Friday, May 7, 2010
Understanding Personal Financial Risk
For individuals all the mathematical equations in the world miss a very large point about real risk. You are only one person, and you only get one result, not a array of possible results.
Let’s take a simple example of what I mean by real risk. You are contemplating investing in a stock that in one year will be worth either $0 or 1,000 times as much as it is today with a return of your investment to boot. There is a 50/50 chance of each result and to make this bet you have to put up everything you own, but no more than $10 million. A math guy would tell you that your expected rate of return is 500%.
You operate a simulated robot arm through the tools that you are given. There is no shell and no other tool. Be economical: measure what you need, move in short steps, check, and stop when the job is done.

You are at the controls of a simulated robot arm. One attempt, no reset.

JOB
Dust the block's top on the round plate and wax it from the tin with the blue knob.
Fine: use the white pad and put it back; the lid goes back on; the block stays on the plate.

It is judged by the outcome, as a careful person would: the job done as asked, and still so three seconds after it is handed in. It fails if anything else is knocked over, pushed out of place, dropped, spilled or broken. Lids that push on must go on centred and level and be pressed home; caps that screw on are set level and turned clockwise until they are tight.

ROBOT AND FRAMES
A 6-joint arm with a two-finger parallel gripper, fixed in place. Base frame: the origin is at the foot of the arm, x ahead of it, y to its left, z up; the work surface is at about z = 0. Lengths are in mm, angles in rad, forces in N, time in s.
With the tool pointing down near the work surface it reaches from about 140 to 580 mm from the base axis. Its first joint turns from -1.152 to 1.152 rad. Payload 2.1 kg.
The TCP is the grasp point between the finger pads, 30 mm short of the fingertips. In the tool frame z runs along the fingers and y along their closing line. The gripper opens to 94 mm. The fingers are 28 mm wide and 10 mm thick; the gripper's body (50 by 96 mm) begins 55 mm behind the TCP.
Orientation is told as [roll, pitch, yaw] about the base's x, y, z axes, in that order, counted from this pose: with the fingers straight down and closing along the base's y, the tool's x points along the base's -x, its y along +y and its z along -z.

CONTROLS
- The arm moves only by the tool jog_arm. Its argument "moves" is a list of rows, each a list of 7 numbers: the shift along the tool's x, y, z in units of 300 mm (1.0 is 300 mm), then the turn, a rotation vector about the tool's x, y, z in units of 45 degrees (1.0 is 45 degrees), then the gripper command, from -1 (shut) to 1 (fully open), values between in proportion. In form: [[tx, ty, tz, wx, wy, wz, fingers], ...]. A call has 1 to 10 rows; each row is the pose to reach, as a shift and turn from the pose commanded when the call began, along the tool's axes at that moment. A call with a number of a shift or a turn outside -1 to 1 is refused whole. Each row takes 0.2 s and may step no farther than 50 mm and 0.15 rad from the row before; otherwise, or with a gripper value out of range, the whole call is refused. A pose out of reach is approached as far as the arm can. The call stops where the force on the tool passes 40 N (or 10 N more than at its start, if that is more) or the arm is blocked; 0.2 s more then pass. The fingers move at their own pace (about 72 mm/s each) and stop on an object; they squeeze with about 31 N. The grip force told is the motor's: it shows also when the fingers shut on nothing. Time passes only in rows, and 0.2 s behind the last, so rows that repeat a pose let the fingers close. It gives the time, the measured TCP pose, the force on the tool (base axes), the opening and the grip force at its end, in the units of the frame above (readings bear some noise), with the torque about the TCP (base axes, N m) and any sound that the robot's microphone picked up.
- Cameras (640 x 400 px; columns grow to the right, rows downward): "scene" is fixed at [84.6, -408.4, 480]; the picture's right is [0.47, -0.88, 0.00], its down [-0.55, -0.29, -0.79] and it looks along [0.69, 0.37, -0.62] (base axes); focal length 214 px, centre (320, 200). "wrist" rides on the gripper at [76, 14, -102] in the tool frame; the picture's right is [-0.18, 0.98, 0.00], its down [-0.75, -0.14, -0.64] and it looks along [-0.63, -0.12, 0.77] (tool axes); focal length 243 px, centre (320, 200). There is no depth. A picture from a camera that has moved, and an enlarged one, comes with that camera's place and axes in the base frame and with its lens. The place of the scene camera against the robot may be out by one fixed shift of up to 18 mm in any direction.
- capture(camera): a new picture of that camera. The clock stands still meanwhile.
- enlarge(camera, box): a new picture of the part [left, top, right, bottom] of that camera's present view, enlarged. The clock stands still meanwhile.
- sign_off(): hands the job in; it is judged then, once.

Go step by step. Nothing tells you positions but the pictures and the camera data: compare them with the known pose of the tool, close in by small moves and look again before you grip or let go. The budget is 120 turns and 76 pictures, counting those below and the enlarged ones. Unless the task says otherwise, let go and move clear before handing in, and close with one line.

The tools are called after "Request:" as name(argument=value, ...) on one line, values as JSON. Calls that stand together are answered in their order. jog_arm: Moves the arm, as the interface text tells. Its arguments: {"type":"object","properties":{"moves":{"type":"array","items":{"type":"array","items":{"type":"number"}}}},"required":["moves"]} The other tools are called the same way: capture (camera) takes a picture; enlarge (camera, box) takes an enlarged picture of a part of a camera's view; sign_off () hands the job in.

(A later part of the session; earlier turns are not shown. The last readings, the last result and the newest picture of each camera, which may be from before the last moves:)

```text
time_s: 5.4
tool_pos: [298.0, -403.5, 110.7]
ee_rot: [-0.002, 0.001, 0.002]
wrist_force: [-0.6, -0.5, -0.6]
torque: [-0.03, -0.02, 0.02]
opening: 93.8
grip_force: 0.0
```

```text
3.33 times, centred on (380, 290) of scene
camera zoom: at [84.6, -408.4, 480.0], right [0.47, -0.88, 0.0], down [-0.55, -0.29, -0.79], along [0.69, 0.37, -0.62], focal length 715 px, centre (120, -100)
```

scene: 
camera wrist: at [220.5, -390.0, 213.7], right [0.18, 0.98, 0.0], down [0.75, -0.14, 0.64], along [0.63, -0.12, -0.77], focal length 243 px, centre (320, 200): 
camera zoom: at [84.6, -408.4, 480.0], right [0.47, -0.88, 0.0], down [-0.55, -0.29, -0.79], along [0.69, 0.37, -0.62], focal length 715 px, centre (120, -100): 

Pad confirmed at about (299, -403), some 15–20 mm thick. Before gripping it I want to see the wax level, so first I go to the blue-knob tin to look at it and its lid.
I don’t know about you, but I’m not worth $10 million, so I would be investing everything I had. I’m retired and if I lost it all, I would be in very deep trouble. You could change the 1,000 multiplier to 10,000 or even 1,000,000 and I still could not afford to take the gamble. It is too risky for me because if I lose I’m wiped out and do not have a viable way to recover any semblance of a decent standard of living.
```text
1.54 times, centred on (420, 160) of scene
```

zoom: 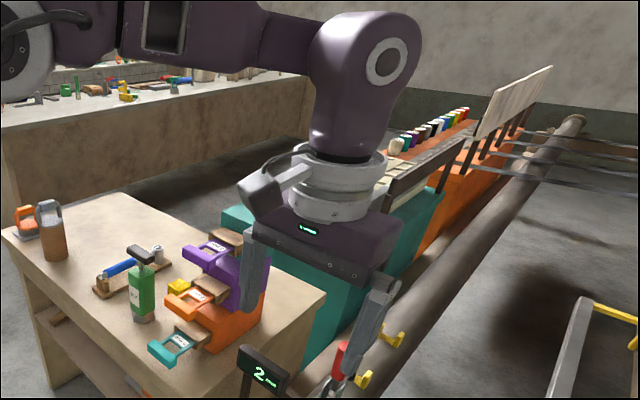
Bill Gates, however, could hop on this investment with little thought (other than to make sure the deal is really as represented.) While he wouldn’t want to lose $10 million, the loss is less than .02% of his reported assets1 — a drop in the bucket. If you are rich enough that you can easily afford a $10 million loss, this is a great deal.
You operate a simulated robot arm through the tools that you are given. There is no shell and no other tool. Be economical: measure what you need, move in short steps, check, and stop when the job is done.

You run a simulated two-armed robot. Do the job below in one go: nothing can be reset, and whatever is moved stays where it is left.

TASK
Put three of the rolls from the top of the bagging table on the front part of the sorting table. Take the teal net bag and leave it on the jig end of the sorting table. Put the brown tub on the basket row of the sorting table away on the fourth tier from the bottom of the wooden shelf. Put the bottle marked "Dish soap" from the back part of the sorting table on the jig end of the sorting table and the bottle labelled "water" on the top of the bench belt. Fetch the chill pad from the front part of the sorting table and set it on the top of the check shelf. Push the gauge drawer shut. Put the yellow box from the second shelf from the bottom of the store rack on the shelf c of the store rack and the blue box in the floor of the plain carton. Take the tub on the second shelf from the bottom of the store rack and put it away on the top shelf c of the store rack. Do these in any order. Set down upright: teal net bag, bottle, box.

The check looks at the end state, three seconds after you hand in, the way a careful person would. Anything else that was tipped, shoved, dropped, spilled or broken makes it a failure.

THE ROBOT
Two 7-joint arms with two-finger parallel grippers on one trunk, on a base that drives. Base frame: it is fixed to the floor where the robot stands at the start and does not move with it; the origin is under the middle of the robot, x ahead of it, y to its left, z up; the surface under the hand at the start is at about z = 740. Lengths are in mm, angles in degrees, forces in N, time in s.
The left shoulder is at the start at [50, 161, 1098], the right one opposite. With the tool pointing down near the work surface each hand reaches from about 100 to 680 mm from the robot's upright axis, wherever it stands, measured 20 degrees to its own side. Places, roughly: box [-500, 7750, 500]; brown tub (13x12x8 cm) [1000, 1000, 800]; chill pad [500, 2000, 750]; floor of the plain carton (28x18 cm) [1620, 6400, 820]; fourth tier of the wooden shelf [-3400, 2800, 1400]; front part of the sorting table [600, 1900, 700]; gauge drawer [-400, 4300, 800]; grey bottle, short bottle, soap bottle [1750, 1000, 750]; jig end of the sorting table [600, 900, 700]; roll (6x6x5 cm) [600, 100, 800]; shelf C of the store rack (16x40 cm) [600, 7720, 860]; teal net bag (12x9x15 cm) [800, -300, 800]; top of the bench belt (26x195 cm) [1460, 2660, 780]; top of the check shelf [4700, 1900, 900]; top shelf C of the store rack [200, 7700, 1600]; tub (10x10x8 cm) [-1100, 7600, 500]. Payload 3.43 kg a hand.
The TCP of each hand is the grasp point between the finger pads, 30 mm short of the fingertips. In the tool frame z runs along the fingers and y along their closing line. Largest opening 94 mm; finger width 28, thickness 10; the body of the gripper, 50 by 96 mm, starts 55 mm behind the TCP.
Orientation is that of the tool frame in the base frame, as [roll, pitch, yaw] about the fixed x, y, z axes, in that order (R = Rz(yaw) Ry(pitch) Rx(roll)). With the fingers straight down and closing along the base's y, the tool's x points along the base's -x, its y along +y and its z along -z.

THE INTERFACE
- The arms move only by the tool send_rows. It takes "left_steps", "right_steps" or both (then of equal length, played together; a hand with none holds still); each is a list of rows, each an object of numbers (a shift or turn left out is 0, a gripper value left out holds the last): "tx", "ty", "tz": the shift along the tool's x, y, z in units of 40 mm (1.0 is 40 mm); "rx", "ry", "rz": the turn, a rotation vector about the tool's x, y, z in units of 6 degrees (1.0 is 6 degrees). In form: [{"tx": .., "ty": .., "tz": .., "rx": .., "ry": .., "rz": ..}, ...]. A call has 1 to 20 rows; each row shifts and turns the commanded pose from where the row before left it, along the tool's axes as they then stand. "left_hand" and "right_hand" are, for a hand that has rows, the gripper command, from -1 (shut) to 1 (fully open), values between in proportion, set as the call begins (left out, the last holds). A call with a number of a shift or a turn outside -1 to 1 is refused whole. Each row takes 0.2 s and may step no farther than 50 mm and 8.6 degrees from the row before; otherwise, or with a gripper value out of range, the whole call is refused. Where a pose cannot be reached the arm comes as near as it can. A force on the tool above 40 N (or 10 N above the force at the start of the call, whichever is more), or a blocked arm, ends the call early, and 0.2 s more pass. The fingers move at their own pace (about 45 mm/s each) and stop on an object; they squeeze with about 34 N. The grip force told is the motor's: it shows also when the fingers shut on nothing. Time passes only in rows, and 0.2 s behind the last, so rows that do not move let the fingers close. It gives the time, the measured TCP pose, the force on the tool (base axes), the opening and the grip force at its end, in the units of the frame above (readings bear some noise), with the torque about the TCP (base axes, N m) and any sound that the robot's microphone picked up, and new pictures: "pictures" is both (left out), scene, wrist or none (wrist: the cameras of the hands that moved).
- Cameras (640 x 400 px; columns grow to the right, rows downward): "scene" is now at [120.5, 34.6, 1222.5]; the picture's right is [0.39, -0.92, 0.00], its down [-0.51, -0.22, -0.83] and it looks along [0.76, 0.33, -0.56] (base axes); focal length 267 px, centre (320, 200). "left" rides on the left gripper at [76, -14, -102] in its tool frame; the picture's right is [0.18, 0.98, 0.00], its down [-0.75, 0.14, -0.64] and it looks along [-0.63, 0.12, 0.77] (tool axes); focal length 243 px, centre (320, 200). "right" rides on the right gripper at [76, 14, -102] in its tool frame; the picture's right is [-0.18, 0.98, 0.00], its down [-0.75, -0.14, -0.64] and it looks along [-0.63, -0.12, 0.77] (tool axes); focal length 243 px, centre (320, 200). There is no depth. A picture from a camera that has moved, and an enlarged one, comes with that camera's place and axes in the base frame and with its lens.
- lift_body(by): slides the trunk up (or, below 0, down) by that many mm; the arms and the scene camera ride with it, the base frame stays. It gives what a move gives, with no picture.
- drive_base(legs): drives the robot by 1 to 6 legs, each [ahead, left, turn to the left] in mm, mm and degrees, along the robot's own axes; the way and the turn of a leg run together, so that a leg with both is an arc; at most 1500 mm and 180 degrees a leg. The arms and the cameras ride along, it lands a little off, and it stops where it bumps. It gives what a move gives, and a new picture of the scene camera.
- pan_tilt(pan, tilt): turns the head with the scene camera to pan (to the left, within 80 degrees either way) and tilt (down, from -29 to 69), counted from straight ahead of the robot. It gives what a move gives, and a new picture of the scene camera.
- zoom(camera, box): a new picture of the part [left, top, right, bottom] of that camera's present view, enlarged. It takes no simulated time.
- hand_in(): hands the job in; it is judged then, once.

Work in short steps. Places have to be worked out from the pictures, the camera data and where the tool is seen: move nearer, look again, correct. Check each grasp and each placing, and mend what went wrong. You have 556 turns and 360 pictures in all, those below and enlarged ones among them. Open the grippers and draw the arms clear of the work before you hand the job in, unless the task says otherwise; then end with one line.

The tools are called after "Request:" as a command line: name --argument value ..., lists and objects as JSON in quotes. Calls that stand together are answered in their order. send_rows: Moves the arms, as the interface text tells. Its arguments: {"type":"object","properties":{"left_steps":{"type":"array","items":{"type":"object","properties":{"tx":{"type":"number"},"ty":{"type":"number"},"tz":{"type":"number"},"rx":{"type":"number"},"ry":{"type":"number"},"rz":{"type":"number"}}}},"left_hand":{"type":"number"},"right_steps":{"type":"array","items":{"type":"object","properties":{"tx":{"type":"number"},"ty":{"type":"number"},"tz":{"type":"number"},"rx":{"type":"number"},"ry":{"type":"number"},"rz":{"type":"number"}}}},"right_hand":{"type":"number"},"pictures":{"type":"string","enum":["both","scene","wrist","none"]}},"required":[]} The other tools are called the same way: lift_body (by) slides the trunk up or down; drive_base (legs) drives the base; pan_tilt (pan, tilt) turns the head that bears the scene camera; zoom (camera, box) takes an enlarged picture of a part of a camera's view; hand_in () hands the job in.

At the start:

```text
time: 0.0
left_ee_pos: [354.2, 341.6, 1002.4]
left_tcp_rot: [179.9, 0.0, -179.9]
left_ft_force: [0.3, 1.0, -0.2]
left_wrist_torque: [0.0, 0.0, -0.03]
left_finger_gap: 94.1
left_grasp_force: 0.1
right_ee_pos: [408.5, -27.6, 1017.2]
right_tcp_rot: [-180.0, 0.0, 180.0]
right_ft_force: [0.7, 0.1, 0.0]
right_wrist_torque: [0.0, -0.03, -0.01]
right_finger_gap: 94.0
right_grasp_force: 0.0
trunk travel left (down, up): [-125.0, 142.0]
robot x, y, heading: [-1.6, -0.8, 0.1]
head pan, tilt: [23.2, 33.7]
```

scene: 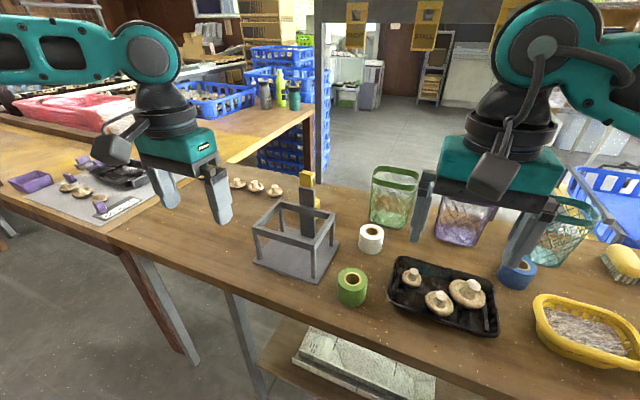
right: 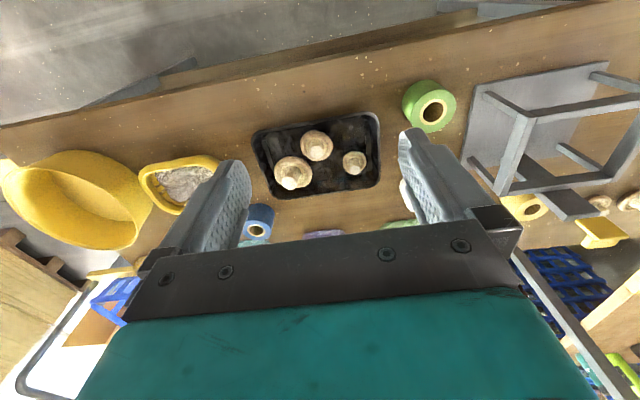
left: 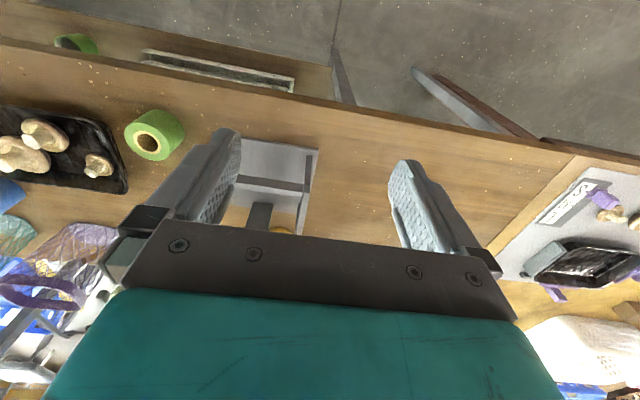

If I were 23 years-old again with most of my working years in the future, I’d make that bet in a heartbeat. Sure, I only had a net worth of a few thousand bucks, but at that age I’d gladly risk all of it (say $5,000) to earn $2,500,000.
When we look at financial risk as an individual, we can’t just look at it as a financial wonk would. We have to consider what it means to us if the investment pays off and what happens if it doesn’t.
In the next few posts we’ll consider some specific aspects where this perspective is helpful in making personal financial decisions.